In Reclamation's recently released "Secure Water Act Section 9503(C) - Reclamation Climate Change and Water 2011" report, a consistent, detailed analysis of the effects of potential climate changes on water supplies for major Reclamation basins was performed. However, the effects of increasing concentrations of atmospheric carbon dioxide on watershed ET and runoff were not included. Furthermore, improved methods developed under a WaterSMART grant to the Desert Research Institute (DRI) for estimation of the solar radiation, atmospheric humidity, and wind speed terms in the Penman-Monteith equation were not available for the analysis.
This research project will address these gaps in several ways. A comprehensive review of previous studies and an assessment of existing methods and models for quantifying the effects of climate change on watershed ET and runoff will be performed. The review component will include a thorough review of existing scientific literature on climate-vegetation interactions, evaluation methods, and existing models used for simulating evapotranspiration and growth of native vegetation present in upland watersheds throughout the western United States. Special emphasis will be given to the effects of CO2 as uncertainties associated with its importance have been expressed in some studies. The results of the literature review and database development performed in Task 1 will directly benefit Reclamation programs by providing a comprehensive reference to studies, data, methods and models that can be used in future climate change studies.
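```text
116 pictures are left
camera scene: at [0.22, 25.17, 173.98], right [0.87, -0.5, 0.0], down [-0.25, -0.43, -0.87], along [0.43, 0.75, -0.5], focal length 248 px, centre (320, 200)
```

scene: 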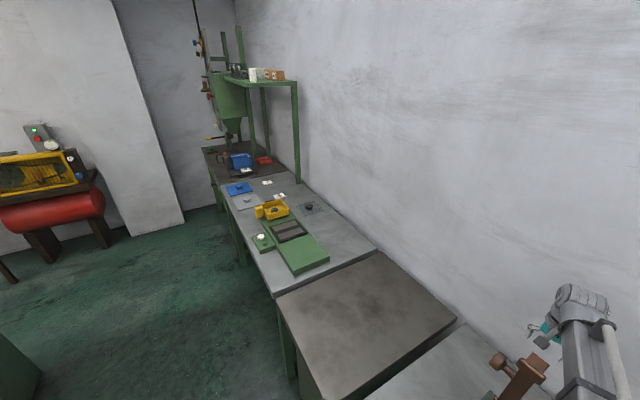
This research will also benefit Reclamation's climate change modeling efforts in several other ways. By selecting several watersheds where comparisons between the Variable Infiltration Capacity (VIC) model used for Reclamation's West-wide Climate Risk Assessment and the CV_WEAP, ParFlow and WEAP_DSSAT can be made, inter-model comparison of ET and runoff can be made to develop insights into how different modeling approaches, levels of calibration and watershed representations (gridded versus catchment objects) affect results. The WEAP intra-model comparisons using both the Penman-Monteith and PG_PM approaches will also provide a way to assess the importance of simulating the effects of shifts in the growing season, changes in the growth period length and the effects of elevated CO2 on vegetation growth and ET-runoff relationships.
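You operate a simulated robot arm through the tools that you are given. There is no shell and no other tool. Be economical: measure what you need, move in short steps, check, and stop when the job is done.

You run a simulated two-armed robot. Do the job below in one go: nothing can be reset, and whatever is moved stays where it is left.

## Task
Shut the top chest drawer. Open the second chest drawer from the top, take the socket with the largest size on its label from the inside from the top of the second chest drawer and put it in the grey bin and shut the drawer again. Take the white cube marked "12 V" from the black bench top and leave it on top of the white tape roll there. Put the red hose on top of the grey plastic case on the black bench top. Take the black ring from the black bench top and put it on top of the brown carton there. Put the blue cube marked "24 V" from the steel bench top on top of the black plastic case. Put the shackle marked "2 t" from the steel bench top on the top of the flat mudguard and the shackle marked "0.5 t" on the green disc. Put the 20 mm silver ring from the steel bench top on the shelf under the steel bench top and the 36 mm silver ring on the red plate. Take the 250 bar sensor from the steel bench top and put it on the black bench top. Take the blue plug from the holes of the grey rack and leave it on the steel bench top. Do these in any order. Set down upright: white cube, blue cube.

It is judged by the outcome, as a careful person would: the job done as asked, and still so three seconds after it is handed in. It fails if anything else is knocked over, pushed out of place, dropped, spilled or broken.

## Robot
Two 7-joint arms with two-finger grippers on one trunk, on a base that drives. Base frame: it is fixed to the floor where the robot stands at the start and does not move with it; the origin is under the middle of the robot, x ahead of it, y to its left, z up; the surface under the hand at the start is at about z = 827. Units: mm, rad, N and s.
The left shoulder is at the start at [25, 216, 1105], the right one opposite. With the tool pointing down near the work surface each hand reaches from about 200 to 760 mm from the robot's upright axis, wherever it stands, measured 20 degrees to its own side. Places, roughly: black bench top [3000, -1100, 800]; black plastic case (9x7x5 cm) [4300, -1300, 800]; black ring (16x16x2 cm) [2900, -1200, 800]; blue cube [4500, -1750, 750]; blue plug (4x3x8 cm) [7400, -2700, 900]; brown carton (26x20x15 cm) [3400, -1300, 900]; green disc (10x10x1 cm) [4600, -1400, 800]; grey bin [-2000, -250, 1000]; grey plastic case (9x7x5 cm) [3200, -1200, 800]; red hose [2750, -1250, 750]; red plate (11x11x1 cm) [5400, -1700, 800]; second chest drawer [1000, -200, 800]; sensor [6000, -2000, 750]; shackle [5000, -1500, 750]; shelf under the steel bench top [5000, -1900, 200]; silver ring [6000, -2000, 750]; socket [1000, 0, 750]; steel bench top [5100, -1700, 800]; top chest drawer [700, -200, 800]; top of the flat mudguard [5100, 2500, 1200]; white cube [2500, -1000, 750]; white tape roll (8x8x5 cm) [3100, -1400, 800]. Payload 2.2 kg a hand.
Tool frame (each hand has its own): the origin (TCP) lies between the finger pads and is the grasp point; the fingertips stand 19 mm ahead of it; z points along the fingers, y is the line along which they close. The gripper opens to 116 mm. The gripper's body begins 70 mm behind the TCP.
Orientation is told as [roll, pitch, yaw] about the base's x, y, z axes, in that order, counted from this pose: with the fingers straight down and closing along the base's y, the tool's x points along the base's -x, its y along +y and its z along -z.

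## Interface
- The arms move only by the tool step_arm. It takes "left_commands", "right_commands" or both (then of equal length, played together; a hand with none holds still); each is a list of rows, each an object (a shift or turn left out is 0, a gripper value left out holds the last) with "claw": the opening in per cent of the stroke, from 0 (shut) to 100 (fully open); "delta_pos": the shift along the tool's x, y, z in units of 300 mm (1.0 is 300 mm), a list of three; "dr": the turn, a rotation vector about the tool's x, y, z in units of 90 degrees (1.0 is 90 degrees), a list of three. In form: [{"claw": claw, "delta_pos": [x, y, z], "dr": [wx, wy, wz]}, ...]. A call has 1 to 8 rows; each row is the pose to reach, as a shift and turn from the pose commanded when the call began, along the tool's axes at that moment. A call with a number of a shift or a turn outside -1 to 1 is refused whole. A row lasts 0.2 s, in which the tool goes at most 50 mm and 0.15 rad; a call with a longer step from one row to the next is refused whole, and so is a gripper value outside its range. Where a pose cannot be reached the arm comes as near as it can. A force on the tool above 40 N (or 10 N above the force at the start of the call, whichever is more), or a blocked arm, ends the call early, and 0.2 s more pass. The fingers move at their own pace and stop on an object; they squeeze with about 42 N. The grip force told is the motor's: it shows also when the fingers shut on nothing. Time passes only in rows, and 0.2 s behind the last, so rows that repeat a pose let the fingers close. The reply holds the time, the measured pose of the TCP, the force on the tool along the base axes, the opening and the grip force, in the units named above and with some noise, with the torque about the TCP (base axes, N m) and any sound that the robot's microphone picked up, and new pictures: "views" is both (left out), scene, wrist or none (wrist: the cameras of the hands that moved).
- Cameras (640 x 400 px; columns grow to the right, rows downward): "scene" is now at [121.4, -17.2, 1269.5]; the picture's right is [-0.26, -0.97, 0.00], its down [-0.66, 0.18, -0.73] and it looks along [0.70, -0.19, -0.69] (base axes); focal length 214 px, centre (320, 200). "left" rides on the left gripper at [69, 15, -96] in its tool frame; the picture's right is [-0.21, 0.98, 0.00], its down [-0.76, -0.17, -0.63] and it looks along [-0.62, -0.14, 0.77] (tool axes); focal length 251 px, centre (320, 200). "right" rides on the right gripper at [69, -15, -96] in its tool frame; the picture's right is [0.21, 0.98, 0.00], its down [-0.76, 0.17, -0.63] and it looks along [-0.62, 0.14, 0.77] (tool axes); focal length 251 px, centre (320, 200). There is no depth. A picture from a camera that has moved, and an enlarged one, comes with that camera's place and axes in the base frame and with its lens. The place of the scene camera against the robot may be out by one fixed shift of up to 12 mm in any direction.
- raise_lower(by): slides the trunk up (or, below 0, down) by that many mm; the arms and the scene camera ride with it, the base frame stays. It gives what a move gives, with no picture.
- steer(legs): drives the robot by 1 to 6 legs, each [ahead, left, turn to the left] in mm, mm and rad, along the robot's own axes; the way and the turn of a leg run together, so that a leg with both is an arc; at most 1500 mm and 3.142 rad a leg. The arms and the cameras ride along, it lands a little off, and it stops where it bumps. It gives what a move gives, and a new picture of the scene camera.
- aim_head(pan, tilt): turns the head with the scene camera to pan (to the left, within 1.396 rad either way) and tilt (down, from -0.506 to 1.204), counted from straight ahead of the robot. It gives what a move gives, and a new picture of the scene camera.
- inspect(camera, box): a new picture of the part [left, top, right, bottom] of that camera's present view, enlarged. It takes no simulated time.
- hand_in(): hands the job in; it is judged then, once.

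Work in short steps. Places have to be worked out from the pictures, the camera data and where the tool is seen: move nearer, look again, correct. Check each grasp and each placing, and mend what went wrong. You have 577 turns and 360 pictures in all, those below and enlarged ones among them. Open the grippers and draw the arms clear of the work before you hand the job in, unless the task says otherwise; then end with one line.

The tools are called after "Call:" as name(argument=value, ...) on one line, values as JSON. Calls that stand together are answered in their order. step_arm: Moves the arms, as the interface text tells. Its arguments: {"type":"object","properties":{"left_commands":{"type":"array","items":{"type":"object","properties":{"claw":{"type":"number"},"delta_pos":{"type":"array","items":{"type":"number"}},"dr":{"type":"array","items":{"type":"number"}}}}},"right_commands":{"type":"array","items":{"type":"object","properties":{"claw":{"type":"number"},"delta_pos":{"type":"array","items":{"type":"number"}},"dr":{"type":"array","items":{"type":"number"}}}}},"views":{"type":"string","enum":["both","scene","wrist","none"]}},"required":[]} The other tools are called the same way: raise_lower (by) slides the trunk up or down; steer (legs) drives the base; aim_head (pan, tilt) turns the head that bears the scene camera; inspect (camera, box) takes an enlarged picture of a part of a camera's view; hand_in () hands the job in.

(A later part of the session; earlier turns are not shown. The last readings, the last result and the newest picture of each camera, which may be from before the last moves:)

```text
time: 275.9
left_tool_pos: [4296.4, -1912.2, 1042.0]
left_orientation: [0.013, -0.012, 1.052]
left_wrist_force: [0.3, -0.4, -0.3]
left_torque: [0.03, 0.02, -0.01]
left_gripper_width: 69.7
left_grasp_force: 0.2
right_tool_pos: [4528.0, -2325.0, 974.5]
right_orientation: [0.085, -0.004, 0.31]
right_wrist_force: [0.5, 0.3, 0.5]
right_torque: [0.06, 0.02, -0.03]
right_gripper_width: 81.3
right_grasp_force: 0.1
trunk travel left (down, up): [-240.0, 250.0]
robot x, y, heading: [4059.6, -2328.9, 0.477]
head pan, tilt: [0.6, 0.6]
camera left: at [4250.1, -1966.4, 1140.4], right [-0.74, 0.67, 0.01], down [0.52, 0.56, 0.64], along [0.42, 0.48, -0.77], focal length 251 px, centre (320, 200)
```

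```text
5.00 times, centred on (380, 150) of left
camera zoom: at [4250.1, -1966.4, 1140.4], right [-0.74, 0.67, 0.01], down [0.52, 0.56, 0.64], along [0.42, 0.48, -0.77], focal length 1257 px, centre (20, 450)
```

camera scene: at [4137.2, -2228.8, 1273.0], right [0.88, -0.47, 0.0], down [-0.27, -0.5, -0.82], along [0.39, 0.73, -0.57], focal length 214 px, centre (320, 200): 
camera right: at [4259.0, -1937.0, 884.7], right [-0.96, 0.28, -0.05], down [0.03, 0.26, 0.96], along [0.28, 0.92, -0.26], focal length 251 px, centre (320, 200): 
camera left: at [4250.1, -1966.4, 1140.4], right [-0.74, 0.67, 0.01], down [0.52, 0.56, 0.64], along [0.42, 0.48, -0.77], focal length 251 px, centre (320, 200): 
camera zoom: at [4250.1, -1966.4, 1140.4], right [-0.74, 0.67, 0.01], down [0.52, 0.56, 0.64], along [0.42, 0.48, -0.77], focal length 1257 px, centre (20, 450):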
Another benefit of the research will be the development of augmented climate projections in which improved estimates of solar radiation, humidity and wind speed are obtained to better characterize the selected watershed conditions. This will allow the benefits of augmenting climate projection datasets to be evaluated. Furthermore, the development of additional climate projections based on 800m spatial resolution NASA Earth Exchange (NEX) and the DRI statistical and dynamically downscaled climate projections will allow the benefits of improved spatial resolution and different downscaling methods to be examined.
The overall results of the study will also be useful to Reclamation and others by helping to identify and prioritize needs for future research on the gaps addressed by this study.
Contributing Partners
Contact the Principal Investigator for information about partners.
Research Products
Research products will focus on connecting with Reclamation mission related activities by providing briefings and workshops describing study methods, assumptions and simulation results through webinars and coordination with WWCRA, Basin Study and LCC activities. A technical report will prepared and distributed to partners and other interest groups. One or more manuscripts for publication in scientific journal will also be prepared.